FedRAMP is the federal government's standardized process for authorizing and monitoring cloud services. It matters to CMMC because DFARS 252.204-7012 requires that any cloud provider handling your CUI meet security equivalent to the FedRAMP Moderate baseline. So the FedRAMP status of every cloud tool in your environment feeds directly into your own DFARS and CMMC compliance — and "Authorized" and "Equivalent" are two different ways to satisfy it.
If you run CUI through a cloud service — email, file sharing, a password vault, anything hosted — the FedRAMP posture of that service is not the vendor's problem to sort out later. It's a line an assessor will trace into your System Security Plan and ask you to defend. Get it wrong and a tool you thought was fine becomes a finding.
Here's where small contractors tie themselves in knots: a sales rep says "we're FedRAMP," a website shows a badge, and everyone assumes the box is checked. Sometimes it is. Sometimes the honest label is "FedRAMP Moderate Equivalent," which is a real, usable status — but it is not the same as "FedRAMP Authorized," and treating them as interchangeable is how you end up explaining a gap you didn't know you had.

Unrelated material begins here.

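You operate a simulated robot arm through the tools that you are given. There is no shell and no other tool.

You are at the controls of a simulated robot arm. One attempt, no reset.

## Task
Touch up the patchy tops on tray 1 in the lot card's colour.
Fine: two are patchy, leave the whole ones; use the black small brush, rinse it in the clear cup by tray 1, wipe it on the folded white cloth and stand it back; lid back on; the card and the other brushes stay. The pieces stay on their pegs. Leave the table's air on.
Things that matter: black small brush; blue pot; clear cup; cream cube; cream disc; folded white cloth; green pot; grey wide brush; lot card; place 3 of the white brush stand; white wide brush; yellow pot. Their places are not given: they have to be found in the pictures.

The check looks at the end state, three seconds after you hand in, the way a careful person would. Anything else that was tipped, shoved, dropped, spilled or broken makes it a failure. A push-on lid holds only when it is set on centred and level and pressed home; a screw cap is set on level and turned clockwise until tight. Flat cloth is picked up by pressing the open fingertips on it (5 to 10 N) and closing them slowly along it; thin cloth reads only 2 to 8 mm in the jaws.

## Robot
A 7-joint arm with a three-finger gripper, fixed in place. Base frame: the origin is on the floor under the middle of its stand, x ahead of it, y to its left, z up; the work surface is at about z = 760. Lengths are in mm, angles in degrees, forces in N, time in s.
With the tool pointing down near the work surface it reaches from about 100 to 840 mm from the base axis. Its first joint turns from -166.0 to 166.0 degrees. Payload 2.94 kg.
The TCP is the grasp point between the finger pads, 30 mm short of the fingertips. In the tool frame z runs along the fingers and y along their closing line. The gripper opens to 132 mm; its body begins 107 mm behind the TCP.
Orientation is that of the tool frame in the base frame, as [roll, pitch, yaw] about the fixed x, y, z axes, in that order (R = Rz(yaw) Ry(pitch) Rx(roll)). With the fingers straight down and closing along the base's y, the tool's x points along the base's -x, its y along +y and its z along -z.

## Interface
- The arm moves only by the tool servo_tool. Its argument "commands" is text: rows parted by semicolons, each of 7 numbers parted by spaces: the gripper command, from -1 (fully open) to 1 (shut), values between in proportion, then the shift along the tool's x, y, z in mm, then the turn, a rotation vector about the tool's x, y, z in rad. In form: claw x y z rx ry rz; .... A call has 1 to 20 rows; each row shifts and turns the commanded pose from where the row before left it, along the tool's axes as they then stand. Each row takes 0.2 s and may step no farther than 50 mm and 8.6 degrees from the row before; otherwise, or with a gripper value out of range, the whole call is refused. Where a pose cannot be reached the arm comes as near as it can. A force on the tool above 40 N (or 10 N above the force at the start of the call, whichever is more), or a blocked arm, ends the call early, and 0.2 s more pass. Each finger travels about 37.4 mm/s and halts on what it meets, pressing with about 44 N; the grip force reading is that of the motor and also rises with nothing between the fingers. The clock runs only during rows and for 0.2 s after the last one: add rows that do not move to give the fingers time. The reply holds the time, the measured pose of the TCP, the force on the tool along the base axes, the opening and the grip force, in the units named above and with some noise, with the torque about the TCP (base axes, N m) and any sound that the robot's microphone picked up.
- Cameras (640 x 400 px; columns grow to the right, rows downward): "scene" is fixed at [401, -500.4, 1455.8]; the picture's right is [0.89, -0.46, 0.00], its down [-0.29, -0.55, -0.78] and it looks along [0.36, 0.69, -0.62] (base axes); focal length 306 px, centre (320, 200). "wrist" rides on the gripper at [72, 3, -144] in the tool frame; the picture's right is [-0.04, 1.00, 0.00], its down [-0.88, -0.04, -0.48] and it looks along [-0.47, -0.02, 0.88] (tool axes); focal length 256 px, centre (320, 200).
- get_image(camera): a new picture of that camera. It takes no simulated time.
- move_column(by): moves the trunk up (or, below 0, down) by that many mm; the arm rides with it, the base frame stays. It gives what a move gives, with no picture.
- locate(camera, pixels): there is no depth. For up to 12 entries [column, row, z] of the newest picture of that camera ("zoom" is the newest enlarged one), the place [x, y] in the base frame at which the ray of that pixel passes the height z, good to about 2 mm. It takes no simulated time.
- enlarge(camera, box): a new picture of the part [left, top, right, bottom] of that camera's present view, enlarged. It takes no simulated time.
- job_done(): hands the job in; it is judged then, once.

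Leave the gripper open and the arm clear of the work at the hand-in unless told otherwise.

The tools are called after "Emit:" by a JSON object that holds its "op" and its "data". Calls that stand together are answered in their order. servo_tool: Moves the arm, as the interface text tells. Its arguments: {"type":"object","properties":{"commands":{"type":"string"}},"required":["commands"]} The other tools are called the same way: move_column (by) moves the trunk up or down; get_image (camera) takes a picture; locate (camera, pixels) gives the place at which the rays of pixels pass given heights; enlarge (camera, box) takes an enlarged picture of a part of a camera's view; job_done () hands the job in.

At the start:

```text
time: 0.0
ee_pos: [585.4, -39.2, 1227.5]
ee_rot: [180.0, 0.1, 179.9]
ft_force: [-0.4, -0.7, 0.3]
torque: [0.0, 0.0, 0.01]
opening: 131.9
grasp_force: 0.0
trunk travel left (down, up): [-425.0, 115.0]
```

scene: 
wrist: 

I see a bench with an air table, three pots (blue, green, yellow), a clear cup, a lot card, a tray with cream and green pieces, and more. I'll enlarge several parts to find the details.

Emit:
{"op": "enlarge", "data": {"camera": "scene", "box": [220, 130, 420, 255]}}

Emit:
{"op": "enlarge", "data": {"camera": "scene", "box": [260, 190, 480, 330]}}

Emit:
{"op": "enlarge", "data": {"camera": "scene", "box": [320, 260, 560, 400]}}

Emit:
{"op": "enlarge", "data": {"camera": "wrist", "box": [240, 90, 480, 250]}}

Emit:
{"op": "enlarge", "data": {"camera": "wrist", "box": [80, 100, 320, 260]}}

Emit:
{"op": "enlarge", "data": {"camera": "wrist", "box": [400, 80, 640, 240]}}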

I've walked this exact decision with shops standing up their first CUI environment. The good news is that the rule underneath it is simple, the tool to verify a vendor is public and free, and the two legitimate paths are easy to tell apart once someone lays them side by side. That's what this is.
FedRAMP — the Federal Risk and Authorization Management Program — is the government's standardized way to assess, authorize, and continuously monitor cloud products and services. The idea is "do it once, use it many times": a cloud service provider (CSP) goes through one rigorous security review, earns an authorization, and agencies across the government can rely on that same authorization instead of each running their own audit.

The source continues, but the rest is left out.